> _Given information_:
** Start **

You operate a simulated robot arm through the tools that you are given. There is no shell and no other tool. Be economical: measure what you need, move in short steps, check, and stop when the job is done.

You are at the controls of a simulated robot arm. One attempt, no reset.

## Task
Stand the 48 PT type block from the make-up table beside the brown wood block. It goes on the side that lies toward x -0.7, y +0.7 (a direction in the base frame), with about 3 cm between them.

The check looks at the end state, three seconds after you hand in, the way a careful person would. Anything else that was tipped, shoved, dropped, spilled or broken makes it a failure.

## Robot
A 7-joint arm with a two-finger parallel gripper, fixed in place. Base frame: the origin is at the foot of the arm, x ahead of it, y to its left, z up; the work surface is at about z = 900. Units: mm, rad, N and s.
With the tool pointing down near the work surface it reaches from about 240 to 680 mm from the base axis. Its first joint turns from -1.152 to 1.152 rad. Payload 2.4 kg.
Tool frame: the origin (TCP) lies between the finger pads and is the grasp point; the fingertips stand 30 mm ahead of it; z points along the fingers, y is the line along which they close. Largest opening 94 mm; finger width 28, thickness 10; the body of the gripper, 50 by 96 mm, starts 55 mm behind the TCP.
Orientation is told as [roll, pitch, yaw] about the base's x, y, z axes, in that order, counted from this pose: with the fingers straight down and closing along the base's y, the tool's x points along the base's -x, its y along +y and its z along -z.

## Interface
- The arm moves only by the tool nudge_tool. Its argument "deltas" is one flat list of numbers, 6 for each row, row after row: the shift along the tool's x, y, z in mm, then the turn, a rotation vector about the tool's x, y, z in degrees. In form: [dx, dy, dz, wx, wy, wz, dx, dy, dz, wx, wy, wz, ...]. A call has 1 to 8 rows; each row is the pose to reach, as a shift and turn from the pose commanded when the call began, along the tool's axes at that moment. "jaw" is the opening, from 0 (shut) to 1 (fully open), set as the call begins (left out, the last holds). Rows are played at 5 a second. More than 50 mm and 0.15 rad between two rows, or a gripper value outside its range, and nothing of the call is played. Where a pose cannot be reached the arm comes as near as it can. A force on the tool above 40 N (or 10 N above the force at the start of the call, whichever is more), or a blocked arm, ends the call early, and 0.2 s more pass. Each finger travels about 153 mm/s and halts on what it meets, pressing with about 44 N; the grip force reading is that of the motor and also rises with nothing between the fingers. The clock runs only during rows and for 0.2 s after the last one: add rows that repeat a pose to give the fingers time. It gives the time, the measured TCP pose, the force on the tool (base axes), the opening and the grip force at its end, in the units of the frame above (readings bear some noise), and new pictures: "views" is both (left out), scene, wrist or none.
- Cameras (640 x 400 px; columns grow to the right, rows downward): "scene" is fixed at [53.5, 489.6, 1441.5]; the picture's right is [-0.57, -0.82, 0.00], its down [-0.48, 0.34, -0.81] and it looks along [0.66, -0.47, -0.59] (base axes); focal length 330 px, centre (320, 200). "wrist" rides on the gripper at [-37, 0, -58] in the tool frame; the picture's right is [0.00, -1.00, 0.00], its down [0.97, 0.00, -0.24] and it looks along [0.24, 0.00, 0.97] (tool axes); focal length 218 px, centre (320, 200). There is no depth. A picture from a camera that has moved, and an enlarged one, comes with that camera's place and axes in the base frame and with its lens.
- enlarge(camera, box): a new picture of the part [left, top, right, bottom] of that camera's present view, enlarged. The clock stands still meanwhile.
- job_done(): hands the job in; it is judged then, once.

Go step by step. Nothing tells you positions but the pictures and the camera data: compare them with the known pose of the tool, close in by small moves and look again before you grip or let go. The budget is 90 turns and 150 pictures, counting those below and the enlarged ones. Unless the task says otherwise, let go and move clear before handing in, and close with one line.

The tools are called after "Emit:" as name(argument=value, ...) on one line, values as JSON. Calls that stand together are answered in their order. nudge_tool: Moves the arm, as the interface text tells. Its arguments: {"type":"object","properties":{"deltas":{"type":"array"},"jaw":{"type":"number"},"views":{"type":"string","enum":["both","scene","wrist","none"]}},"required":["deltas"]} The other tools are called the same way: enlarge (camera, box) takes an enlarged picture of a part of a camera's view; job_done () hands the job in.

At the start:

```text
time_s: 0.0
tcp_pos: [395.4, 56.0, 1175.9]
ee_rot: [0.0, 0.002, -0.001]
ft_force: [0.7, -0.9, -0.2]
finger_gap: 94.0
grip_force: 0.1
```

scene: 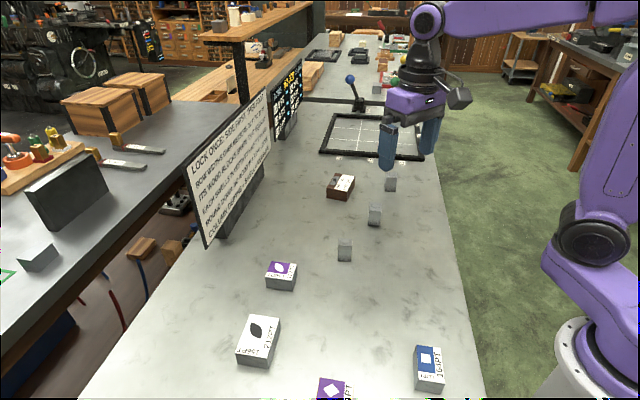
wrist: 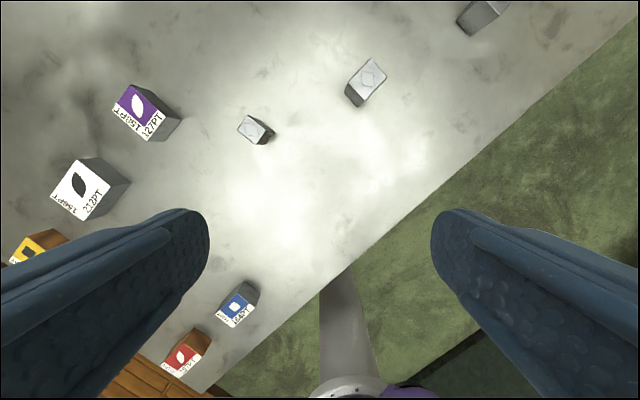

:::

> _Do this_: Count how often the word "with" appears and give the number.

** End **

> _Do this_: Exactly as they appear, please write out the lines from the opening of the listing above down to the line containing "A 7-joint arm", with both end lines included. Return a JSON list in which every string is one line; blank lines are skipped.

> _Task response_:
[
  "You operate a simulated robot arm through the tools that you are given. There is no shell and no other tool. Be economical: measure what you need, move in short steps, check, and stop when the job is done.",
  "You are at the controls of a simulated robot arm. One attempt, no reset.",
  "## Task",
  "Stand the 48 PT type block from the make-up table beside the brown wood block. It goes on the side that lies toward x -0.7, y +0.7 (a direction in the base frame), with about 3 cm between them.",
  "The check looks at the end state, three seconds after you hand in, the way a careful person would. Anything else that was tipped, shoved, dropped, spilled or broken makes it a failure.",
  "## Robot",
  "A 7-joint arm with a two-finger parallel gripper, fixed in place. Base frame: the origin is at the foot of the arm, x ahead of it, y to its left, z up; the work surface is at about z = 900. Units: mm, rad, N and s."
]